** BEGIN ITEMS **
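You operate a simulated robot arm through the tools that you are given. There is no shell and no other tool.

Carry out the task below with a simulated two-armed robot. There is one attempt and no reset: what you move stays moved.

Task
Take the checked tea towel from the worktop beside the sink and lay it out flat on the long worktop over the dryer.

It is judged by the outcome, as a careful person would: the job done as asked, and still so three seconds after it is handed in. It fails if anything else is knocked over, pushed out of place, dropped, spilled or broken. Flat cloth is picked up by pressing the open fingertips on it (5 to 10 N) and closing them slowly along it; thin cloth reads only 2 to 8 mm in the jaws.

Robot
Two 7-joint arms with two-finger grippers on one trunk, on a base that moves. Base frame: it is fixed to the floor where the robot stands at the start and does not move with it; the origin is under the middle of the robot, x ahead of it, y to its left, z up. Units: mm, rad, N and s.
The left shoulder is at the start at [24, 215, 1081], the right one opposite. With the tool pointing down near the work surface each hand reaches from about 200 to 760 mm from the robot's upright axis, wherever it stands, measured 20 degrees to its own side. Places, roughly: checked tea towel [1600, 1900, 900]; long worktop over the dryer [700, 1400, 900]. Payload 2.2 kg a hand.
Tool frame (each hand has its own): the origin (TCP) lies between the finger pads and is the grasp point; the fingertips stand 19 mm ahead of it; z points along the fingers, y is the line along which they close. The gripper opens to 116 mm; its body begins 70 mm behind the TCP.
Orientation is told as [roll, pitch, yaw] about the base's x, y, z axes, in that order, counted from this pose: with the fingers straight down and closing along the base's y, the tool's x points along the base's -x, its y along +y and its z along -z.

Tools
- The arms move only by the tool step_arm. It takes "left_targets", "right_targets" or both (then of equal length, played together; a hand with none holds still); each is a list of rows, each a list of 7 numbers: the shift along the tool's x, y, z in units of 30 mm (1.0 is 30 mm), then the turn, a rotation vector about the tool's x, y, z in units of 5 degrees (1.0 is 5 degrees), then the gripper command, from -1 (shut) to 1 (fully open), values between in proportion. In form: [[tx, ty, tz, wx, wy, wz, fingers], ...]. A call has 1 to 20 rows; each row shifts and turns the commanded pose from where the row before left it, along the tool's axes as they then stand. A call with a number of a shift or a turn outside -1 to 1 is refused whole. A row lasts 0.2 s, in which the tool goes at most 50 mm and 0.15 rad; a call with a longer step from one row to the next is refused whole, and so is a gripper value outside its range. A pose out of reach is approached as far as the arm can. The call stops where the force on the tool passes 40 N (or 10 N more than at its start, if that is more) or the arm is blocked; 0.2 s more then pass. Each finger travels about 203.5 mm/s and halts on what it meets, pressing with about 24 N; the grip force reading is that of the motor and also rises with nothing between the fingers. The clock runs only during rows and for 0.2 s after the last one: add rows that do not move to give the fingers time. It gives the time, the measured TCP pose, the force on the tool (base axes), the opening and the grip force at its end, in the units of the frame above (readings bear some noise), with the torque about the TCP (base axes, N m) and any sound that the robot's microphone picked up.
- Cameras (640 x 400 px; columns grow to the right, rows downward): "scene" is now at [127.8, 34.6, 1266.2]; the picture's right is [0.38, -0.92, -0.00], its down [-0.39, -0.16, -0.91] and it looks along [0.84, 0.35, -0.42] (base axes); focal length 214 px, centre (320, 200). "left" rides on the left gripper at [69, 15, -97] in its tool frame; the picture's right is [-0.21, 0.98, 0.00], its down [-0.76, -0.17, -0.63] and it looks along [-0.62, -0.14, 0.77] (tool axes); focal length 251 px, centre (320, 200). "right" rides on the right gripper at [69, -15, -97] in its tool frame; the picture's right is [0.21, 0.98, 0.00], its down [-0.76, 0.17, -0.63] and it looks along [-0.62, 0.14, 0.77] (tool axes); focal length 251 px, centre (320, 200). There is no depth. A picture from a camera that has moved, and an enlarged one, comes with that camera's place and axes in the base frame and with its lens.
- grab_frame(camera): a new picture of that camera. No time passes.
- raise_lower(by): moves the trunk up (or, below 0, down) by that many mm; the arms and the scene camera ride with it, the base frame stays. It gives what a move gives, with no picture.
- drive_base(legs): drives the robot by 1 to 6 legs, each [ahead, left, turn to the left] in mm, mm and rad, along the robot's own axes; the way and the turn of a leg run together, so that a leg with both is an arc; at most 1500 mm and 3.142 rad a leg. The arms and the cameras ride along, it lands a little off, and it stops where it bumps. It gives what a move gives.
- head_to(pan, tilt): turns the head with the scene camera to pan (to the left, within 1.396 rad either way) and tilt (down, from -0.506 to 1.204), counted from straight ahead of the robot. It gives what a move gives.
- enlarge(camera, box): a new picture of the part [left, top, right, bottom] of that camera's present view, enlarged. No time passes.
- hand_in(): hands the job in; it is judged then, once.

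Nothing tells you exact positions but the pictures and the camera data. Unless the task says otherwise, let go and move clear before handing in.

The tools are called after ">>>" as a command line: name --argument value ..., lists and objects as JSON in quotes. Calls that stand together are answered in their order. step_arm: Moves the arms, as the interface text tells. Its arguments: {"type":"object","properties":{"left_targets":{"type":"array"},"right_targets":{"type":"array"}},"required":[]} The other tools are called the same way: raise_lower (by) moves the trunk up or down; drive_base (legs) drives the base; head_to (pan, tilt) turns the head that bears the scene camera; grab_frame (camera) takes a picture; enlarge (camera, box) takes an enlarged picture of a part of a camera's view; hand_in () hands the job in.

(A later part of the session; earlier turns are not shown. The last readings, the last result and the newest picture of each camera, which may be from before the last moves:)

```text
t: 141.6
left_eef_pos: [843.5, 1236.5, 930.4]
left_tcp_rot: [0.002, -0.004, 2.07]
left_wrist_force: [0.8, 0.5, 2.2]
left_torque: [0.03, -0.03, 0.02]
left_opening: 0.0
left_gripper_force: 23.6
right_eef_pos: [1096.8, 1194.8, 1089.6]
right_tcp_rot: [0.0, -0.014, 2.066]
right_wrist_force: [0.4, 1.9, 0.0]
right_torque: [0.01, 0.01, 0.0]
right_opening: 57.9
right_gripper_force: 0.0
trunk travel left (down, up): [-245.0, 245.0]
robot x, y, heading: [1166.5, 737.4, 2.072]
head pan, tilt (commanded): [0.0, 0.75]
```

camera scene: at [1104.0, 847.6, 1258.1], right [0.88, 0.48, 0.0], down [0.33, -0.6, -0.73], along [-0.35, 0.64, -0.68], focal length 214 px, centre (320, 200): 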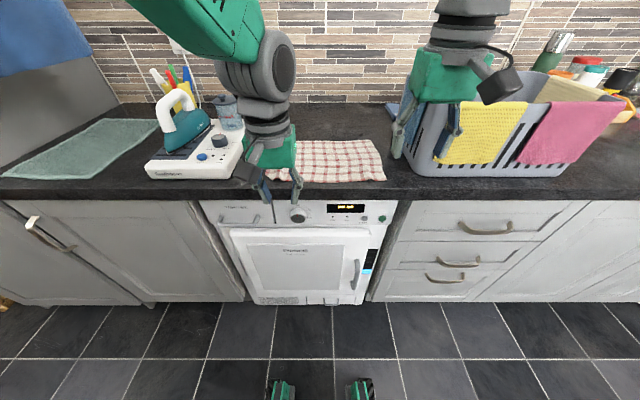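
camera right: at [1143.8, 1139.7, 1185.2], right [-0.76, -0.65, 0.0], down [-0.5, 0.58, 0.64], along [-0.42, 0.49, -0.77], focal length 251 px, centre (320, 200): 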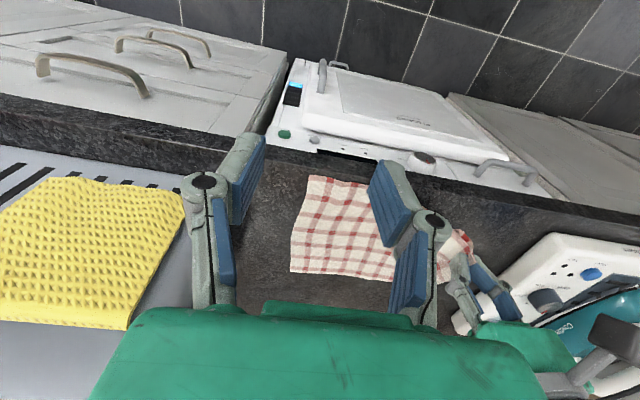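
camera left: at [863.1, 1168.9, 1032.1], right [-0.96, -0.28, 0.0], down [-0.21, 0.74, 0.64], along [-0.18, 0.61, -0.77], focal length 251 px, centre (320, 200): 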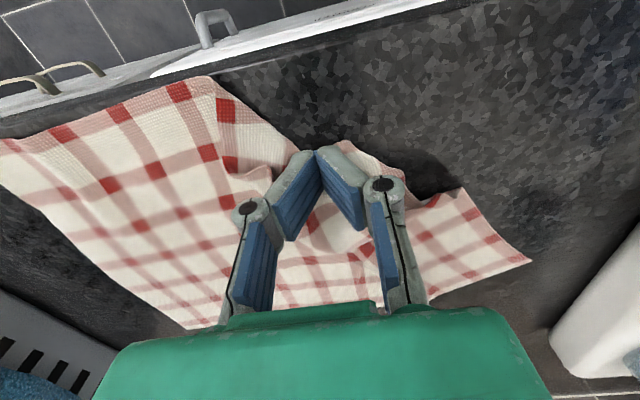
** END ITEMS **
** BEGIN ITEMS **
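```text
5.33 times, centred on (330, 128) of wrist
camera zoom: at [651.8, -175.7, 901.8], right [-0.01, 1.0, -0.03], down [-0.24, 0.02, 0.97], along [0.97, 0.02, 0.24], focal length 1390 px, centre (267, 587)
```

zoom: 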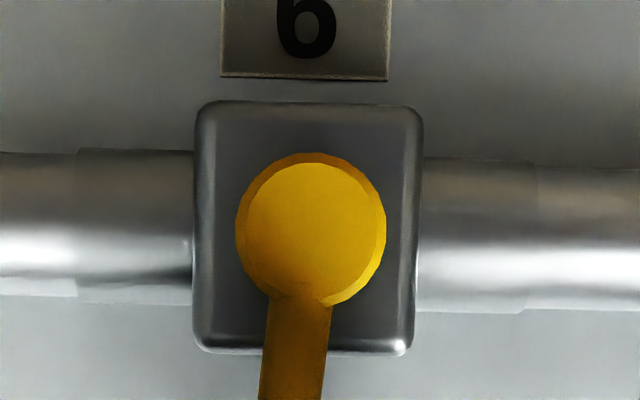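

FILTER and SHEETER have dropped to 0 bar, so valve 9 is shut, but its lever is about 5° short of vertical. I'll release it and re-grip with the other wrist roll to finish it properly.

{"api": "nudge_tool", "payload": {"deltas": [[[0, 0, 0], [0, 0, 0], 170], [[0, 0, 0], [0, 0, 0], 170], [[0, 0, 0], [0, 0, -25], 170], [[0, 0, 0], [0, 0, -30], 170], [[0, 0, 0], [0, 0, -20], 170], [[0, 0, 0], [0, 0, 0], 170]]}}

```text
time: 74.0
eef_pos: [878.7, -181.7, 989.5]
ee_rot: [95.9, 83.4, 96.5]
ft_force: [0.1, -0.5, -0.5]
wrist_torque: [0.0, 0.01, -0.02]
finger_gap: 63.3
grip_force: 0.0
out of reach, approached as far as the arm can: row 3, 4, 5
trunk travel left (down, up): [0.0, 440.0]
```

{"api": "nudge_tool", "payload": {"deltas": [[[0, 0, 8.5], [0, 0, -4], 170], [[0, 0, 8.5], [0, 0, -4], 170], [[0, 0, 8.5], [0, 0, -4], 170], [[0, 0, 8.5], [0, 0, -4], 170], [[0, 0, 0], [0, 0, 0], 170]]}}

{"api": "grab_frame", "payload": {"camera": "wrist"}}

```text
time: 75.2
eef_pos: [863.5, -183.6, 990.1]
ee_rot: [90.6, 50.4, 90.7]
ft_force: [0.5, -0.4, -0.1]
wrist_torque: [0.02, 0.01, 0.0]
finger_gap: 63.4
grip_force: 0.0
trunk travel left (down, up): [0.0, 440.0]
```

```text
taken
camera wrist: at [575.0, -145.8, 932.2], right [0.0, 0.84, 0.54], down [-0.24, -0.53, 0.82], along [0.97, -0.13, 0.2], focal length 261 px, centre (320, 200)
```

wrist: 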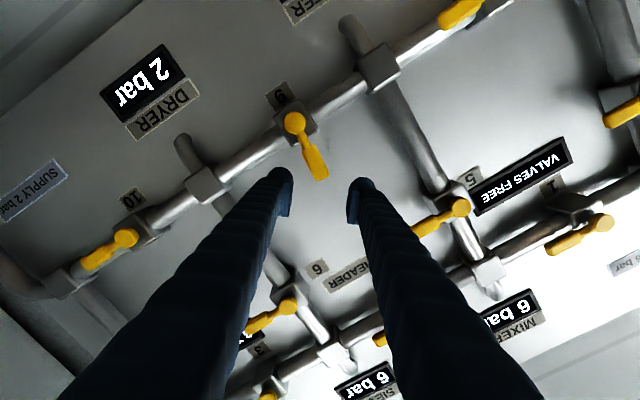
** END ITEMS **
#### REQUEST:
Return the lines from the line with "You operate a" through the line with "The left shoulder", inclusive, exactly as they stand, and nothing else. Each line that is not empty gets a number of its own, and empty lines are dropped.

#### ANSWER IN FULL:
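1. You operate a simulated robot arm through the tools that you are given. There is no shell and no other tool.
2. Carry out the task below with a simulated two-armed robot. There is one attempt and no reset: what you move stays moved.
3. Task
4. Take the checked tea towel from the worktop beside the sink and lay it out flat on the long worktop over the dryer.
5. It is judged by the outcome, as a careful person would: the job done as asked, and still so three seconds after it is handed in. It fails if anything else is knocked over, pushed out of place, dropped, spilled or broken. Flat cloth is picked up by pressing the open fingertips on it (5 to 10 N) and closing them slowly along it; thin cloth reads only 2 to 8 mm in the jaws.
6. Robot
7. Two 7-joint arms with two-finger grippers on one trunk, on a base that moves. Base frame: it is fixed to the floor where the robot stands at the start and does not move with it; the origin is under the middle of the robot, x ahead of it, y to its left, z up. Units: mm, rad, N and s.
8. The left shoulder is at the start at [24, 215, 1081], the right one opposite. With the tool pointing down near the work surface each hand reaches from about 200 to 760 mm from the robot's upright axis, wherever it stands, measured 20 degrees to its own side. Places, roughly: checked tea towel [1600, 1900, 900]; long worktop over the dryer [700, 1400, 900]. Payload 2.2 kg a hand.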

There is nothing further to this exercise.